So I say that for the good of all America, something drastic must be done about this destructive growth. And 1959 is the year of decision. A 3-year-old agreement to postpone revisions in working rules expires on October 31. This poses great opportunity for both labor and management to break out of these chains to the past.

But let me bring this subject down to specifics and show what featherbedding really is. The practice is concentrated among certain classes of train operating positions, which account for about one-fourth of total employment. The three most damaging areas are as follows:

First is the antiquated mileage-day pay system which siphons off virtually all the benefits from modernized motive power and stepped-up train speeds.

Second are the towering jurisdictional walls that stand rock-hard in the path of streamlined service-the claim-to-work rules that ban road crews from working in yards and bar train crews from crossing district and seniority boundaries. Third are the senseless requirements for useless crewmen on trains and other equipment-for firemen who tend no fires and extra brakemen who handle no

brakes.

The dual mileage-day pay standard is itself a glaring anachronism. While modernization sweeps ahead throughout the railroad structure, this 40-year-old work rule clings like a leech to the carriers' body, draining away its lifeblood. Simply stated, it provides that when locomotive and freight-train crewmen cover 100 miles, they must get a basic day's pay. Passenger trainmen put in 150 miles. One doesn't have to be a railroad expert to see what is wrong with such a system. When standardized in 1919, it had a perfectly reasonable basis. That was the day of the plodding steam locomotive, the model T and the wheezing biplane. A run of 100 miles in freight service did indeed take about 8 hours' time. And a run of 150 miles in passenger service required 71⁄2 hours.

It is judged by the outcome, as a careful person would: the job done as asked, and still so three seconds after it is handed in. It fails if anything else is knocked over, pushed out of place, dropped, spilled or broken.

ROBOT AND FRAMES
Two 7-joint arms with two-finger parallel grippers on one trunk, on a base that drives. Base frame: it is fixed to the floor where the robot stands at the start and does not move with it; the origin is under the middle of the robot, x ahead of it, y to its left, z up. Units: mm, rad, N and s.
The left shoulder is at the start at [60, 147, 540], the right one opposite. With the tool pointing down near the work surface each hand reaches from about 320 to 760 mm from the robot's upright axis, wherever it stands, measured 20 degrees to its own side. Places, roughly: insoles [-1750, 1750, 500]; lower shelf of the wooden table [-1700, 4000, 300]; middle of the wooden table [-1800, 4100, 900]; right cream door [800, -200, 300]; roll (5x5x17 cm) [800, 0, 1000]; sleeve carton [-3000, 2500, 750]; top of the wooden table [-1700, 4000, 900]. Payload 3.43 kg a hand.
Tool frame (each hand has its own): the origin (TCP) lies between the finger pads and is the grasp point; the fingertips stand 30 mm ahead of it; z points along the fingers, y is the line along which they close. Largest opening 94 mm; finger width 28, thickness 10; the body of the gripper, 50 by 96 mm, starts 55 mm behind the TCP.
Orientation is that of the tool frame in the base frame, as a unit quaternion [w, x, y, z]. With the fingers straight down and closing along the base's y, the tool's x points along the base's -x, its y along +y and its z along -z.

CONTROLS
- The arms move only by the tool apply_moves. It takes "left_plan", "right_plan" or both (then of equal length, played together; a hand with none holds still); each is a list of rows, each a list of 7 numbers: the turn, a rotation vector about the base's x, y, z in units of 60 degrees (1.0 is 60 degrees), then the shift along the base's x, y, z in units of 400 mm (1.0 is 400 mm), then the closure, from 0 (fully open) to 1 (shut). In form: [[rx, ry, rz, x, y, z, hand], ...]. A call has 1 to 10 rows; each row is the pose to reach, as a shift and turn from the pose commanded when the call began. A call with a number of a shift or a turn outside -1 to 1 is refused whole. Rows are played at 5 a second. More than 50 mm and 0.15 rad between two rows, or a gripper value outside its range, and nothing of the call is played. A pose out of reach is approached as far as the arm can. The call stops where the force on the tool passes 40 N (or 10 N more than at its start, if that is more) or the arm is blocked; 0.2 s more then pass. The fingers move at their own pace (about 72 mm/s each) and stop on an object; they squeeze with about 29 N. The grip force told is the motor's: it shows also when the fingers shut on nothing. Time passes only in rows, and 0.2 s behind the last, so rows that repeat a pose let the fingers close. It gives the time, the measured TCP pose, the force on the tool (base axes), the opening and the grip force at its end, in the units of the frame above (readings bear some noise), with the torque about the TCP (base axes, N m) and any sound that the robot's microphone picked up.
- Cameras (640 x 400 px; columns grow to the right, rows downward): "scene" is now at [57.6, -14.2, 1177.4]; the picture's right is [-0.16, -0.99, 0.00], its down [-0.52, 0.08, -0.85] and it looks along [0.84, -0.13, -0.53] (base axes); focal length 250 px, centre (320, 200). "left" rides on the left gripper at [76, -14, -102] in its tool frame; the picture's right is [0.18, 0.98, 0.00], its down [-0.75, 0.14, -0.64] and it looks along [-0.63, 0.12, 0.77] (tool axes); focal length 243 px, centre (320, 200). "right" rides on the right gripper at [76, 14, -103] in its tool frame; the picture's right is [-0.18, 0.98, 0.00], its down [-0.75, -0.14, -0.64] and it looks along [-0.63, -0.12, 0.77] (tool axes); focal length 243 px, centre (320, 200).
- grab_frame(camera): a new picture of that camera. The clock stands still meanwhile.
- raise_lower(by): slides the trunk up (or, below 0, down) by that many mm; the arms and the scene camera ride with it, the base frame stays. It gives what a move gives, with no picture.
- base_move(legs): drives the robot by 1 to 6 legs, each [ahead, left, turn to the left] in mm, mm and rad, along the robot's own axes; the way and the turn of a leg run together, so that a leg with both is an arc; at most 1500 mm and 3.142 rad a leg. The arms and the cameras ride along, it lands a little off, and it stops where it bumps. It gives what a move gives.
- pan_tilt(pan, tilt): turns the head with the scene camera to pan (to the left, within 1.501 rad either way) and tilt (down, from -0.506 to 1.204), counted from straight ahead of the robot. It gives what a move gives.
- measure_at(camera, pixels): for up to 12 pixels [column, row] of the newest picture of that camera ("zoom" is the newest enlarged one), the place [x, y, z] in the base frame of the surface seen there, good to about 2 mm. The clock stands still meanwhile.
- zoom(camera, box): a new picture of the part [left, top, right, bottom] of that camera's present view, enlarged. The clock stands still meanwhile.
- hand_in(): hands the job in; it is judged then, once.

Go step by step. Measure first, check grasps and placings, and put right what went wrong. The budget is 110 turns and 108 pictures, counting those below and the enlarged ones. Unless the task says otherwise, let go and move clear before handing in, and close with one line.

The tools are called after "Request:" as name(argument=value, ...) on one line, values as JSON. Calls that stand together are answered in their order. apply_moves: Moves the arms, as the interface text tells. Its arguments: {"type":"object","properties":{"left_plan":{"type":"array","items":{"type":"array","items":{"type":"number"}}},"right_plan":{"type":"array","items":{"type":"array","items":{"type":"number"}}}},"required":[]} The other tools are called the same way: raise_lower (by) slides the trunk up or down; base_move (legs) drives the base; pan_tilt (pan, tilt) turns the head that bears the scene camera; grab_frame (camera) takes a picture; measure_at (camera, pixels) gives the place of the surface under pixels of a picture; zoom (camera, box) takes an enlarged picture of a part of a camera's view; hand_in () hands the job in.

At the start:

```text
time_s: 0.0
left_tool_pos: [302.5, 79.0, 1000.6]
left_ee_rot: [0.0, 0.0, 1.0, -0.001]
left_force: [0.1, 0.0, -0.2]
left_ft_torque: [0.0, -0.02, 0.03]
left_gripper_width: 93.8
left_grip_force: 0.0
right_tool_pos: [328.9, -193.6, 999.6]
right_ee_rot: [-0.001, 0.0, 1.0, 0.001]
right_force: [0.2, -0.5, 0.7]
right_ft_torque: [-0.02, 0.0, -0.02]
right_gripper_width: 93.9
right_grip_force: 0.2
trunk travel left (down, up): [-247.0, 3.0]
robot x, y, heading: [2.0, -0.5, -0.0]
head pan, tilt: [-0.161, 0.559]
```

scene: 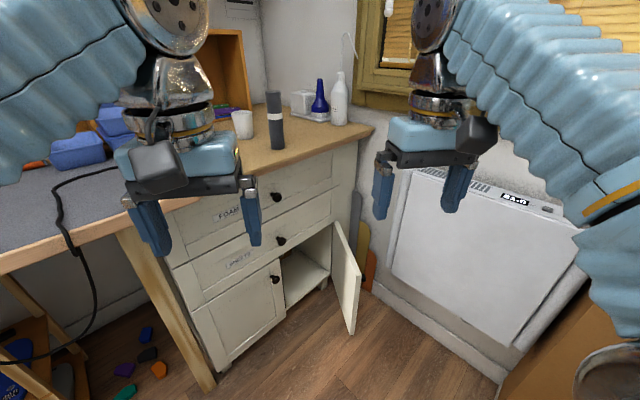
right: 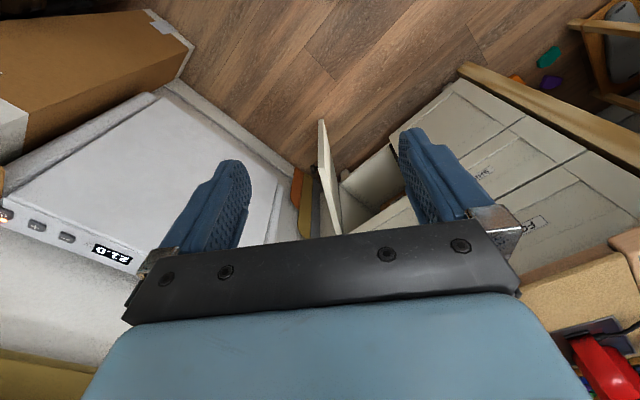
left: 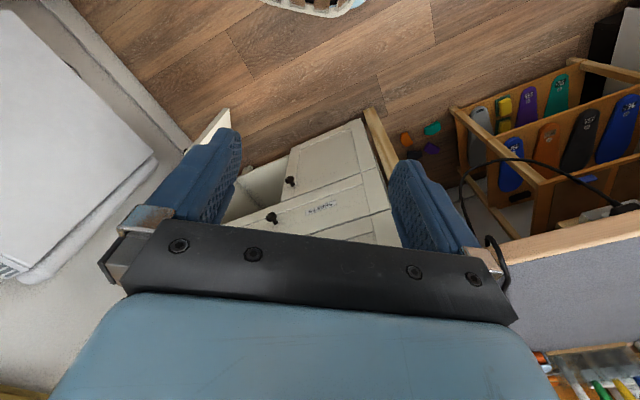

But those times are now ancient history. Along came great improvement programs-streamlined diesel locomotives, electronic traffic-control systems, faster rolling stock and straighter, freer right-of-way. Freight and passenger train speeds nearly doubled.

Yes, railroading changed as all America changed, but the old rules did not. They remained as inflexible as a rock. And the modernized iron horse remained tied to a 1919 hitching post.

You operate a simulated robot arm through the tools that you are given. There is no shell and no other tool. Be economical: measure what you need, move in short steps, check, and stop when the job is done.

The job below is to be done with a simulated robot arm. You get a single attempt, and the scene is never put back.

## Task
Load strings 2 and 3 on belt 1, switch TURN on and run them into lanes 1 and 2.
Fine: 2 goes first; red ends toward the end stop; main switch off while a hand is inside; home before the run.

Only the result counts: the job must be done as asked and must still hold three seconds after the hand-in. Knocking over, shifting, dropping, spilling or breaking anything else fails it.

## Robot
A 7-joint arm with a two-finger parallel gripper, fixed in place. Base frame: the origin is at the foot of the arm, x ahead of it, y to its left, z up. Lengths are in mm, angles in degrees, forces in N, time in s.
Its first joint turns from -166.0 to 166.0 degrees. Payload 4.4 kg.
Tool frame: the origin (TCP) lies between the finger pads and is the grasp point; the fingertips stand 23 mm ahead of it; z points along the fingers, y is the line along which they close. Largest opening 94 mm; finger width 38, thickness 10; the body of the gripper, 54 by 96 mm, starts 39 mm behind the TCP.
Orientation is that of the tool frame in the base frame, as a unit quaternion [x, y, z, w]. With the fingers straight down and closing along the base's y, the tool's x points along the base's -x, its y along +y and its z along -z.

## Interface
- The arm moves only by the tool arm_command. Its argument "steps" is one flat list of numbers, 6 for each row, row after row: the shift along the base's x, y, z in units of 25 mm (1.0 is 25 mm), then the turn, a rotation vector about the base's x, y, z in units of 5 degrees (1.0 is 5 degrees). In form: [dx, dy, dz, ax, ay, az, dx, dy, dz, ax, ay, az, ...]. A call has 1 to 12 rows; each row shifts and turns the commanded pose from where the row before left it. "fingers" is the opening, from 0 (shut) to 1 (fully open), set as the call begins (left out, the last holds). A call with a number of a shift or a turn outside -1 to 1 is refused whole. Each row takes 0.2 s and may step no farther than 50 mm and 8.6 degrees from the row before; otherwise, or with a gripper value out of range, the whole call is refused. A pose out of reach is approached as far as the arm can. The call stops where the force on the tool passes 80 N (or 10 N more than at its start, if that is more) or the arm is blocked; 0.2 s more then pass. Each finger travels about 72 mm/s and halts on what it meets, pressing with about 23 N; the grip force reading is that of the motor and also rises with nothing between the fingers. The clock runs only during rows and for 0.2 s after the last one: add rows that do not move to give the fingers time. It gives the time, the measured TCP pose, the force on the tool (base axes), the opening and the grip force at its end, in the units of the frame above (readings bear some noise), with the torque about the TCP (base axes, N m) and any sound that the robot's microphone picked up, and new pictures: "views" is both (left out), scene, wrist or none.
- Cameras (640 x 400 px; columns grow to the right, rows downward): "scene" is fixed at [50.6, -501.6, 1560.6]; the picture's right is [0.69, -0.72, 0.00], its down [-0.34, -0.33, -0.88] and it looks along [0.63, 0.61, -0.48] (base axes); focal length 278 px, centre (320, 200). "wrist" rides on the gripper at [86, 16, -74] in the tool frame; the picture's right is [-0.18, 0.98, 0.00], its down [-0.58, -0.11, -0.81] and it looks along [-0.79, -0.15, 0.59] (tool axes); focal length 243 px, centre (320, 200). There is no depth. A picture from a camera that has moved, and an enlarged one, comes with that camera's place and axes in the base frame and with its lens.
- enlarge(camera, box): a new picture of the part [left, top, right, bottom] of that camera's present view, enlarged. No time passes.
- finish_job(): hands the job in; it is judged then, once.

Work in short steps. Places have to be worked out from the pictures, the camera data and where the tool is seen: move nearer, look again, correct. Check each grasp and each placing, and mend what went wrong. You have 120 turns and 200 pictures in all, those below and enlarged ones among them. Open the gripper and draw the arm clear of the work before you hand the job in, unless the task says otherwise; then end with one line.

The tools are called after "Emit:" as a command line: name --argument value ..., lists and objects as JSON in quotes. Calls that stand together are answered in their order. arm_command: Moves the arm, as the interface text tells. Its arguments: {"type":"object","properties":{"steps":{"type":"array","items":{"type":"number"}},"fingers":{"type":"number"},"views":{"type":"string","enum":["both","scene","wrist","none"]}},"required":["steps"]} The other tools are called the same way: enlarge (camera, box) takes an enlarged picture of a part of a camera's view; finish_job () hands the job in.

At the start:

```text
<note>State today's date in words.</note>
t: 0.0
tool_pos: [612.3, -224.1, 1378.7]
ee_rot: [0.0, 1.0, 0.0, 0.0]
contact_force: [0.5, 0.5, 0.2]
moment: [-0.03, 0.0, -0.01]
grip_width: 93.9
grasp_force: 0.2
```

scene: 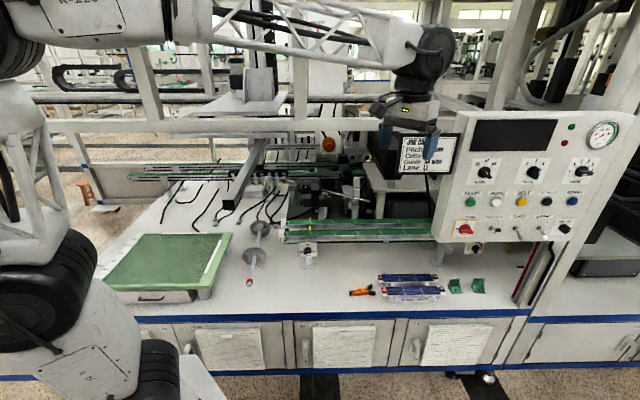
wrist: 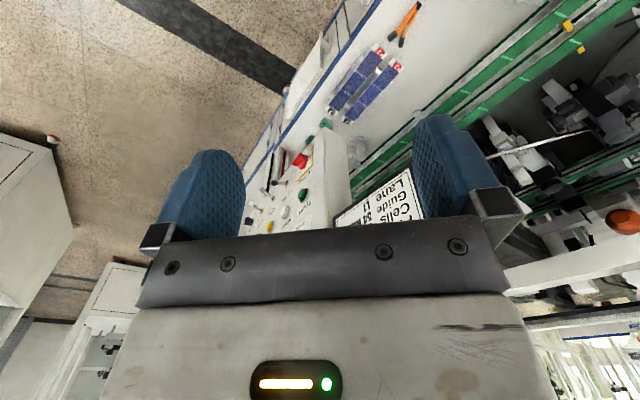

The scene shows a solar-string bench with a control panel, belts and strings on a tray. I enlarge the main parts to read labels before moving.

Employees on passenger and through-freight trains found themselves completing runs in up to half the time formerly required. On some of the choice "red apple" runs where train speeds exceed 75 miles an hour, a basic day's wages are earned in less than 2 hours.

Look briefly at what happens when train speed rises within this fixed workrule frame. A passenger train now covers the 900 miles between New York and Chicago in about 16 hours. But the railroad by no means pays just 2 days' pay for the engineers' services. No; the carrier must pay over 9 basic days' pay for each crew position on the 16-hour run. Or move on westward to another fast run. A train covers the 1,034-mile trip between Chicago and Denver in 161⁄2 hours. Again, the payout is not for 2 days' pay, nor even for 9. The carrier's costs equal a total of 10% basic days' pay for each engine-crew position. By contrast, a busdriver generally works a full 8 hours for his day's pay.

This system is so self-destructive that I doubt if one could have devised anything more likely to kill off its practitioners. As railroads step up train speeds and streamline service, these restrict-the-work rules rake off virtually every dollar of benefit that results. Little remains for other employees-and nothing remains in the way of price reductions for customers and dividends for shareholders. Modernization thus carries a built-in penalty. It becomes a curse instead of a blessing.

How long can the railroad business withstand such bloodletting? How long can the great majority of rail employees tolerate such obstacles to their own advancement? How long will our customers countenance accompanying uppressures on our prices? The future of this vital industry rides on the answers. At the same time revision is made in the old dual pay system, something must also be done about the rigid lines drawn between the kinds of work each group of employees will do. These separations hit the railroads and the general public especially hard because they pose invisible blocks on what should be a free and open track. For instance, we generally cannot run one train crew through

a division change point, because rules say that employees within each walled-in division have the right to man all trains in that area. This may have made sense when steam locomotives covered only 100 miles or so and took a crew's entire workingday.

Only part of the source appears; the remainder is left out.